Begin

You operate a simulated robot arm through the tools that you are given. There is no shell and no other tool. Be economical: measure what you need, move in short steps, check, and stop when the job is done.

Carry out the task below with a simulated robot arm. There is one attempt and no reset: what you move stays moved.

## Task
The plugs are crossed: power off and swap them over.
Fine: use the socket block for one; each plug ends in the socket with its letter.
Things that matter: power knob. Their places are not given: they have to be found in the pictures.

End

§ **What this task involves**:
Report how many lines of the data contain the word "There", using the number alone.

§ **Finished exercise**:
2